Benar kata orang bahwa cinta itu buta, tidak mengenal paras dan rupa, tidak mengenal pangkat dan derma, tidak mengenal kaya dan miskin, tidak mengenal keturunan siapa, tidak memandang usia,,, siapa saja jika telah jatuh cinta dunia serasa milik berdua, tentunya cinta yang masih sakral dan menjaga kesuciannya bukan cinta yang berdasarkan birahi seperti yang sering kita lihat di zaman sekarang.

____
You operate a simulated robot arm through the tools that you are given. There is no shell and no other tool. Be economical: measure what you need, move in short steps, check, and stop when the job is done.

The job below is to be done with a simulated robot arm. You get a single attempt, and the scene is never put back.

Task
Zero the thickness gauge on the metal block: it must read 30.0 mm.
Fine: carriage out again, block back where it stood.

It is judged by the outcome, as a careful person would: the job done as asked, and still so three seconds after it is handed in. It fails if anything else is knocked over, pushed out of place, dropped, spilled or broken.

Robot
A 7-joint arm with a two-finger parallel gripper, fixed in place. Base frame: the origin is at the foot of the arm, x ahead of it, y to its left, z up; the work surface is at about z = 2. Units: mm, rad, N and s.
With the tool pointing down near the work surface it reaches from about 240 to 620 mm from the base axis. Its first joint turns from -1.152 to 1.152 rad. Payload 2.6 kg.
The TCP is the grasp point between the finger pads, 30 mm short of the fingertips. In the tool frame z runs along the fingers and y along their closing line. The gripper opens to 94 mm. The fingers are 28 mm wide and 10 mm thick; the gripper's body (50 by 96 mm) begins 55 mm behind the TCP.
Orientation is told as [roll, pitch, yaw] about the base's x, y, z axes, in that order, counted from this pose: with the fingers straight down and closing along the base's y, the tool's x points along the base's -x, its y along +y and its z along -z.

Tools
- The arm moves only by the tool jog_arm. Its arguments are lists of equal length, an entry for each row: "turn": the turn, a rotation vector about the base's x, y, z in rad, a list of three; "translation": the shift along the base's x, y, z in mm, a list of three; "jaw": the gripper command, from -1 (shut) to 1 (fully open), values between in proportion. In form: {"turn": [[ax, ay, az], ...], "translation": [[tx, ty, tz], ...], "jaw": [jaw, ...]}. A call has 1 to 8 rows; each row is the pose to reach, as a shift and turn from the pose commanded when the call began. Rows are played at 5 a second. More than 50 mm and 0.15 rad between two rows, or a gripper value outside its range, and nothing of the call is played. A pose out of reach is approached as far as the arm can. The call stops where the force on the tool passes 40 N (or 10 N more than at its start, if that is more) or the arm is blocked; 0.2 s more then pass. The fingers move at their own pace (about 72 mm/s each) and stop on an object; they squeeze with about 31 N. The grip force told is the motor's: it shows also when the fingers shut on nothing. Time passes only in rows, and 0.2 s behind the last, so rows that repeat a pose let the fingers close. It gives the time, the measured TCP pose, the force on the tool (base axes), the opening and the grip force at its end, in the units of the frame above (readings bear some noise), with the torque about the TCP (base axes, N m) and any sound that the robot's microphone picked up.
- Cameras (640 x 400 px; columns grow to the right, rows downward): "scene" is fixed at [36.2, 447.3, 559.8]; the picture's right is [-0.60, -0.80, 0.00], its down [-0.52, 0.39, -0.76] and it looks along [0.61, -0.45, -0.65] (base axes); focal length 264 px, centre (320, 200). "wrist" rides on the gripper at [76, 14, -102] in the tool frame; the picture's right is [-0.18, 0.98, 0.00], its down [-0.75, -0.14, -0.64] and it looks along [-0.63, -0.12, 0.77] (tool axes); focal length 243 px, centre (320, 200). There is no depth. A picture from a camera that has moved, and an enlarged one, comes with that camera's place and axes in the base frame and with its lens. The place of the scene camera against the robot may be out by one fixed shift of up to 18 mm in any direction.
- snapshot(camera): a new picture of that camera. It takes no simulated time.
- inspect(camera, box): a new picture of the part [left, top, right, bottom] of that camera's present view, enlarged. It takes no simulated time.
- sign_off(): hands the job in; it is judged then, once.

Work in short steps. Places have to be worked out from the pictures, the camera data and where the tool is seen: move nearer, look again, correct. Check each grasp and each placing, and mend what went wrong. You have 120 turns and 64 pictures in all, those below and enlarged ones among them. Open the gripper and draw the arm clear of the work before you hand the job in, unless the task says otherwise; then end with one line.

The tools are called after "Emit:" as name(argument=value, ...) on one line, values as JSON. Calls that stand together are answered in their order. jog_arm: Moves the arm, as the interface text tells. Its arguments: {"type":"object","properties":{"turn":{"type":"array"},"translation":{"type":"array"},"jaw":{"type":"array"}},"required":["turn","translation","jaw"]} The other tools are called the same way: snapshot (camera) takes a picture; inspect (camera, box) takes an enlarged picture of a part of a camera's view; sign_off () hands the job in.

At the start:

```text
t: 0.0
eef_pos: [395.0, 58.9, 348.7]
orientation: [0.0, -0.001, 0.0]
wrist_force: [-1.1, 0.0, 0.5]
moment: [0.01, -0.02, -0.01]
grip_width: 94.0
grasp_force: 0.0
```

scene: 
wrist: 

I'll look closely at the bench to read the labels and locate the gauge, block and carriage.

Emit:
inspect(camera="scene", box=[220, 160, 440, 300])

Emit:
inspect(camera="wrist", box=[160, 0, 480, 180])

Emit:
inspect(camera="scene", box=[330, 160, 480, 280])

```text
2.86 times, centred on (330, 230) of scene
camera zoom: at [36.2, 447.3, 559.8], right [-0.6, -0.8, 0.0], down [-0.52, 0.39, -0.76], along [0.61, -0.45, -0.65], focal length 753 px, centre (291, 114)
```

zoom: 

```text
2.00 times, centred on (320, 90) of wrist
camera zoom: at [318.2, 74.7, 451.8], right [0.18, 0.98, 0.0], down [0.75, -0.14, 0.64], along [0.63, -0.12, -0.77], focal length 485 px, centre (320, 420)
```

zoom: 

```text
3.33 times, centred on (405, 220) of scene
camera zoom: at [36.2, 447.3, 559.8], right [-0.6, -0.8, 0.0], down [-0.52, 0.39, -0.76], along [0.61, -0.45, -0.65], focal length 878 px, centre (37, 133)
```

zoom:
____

Kisah ini terjadi antara dua sejoli yang entah kenapa semenjak pandangan pertamanya telah saling jatuh cinta, memang sebelumnya mereka hanya diperkenalkan dari seorang teman dan menjalin hubungan dari handphone seluler saja sampai akhirnya bertemu dan saling menyatakan kasih dan sayangnya.
Seperti kata orang bijak bahwa kita tak selamanya mendapatkan apa yang kita inginkan, “terkadang apa yang kita anggap baik ternyata buruk untuk kita, dan terkadang apa yang kita tidak sukai ternyata hal itu baik untuk kita” begitulah nasib yang menimpa kedua sejoli yang telah dimabuk cinta tersebut. Aral melintang dahsyat dari orang tua sang gadis karena alasan usia sang pemuda yang 3 tahun lebih muda dibawahnya.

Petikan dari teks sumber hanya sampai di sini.